Re: High-speed driver

From: van Grootheest (janevert@iae.nl)
Date: Thu Apr 20 2000 - 05:08:53 EST


Manfred,

Manfred Spraul wrote:
> > I've been contracted to write a driver for a high speed data aquisition
> > interface. High-speed, in this case, means that it will (almost)
> > saturate half of the PCI bus (I don't know the exact data rate for this
> > application, but the interface has a advertised 130Mbyte/s maximum
> > throughput) with incoming data. The data is supposed to go out on an
> > gigabyte ethernet card, using the second half of the PCI bandwidth.
>
> Perhaps a board with 2 pci buses would be better?

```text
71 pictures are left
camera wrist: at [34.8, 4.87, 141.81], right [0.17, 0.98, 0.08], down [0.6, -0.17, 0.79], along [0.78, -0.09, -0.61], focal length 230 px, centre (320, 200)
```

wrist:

Well, I have no control over this. And, there also exists 64bit and
66Mhz PCI....
What I know is that this is more or less a trial and the real show will
start somewhere in 2005, if I got it right. So by then the data rates
will go up, both on the requirement side and on the
what's-possible-in-hardware side. The final application is daunting...
something like 65000 measurement points, which is
reduced/compressed/whatever to require _only_ 1500 of these
interfaces!!!

> > Sometimes the direction will be reversed, but not very often and (as far
> > as I understand) not so very-high-speed.
> > The interface is a bus-mastering PCI thing, currently for a 33Mhz, 32bit
> > bus. The technical req. are that it has to be a zero-copy driver and the
> > interface will use DMA to deliver the data. So I'm faced with writing a
> > driver that can do DMA to directly to userland.
>
> DMA to userland is tricky, do you really need that?
> It's far easier if you allocate a buffer in kernel space (a few mb), the
> userland program then mmaps the kernel buffer. Your driver uses DMA to
> the kernel buffers. The sound drivers do that. If you cannot modify the
> userland app, then you must use the kiobuf functions [2.3 or an add-on
> patch for 2.2]

Thanks for this info. Sounds good and workable.
Unfortunately it MUST be a streaming driver, as the measurement time is
not defined and definately not short enough to just store everything in
memory. But, I guess, the kernel has enough memory to allocate some
buffers.
I just read a note about someone using the same interface ASIC
(different application), also with linux, that they did a 410Mbyte DMA
into memory! However, they did only a one-time measurement, no
streaming.
And there's a good chance I'll also need to do (part of) the userland
app, so there is really no problem there.

As addition, I just found out that it's basically a uni-directional
interface, with only four lines going back to the data source, but those
are really slow. Think like a maximum of .5Mbit/s or such. So for me
it's only the input I have to worry about.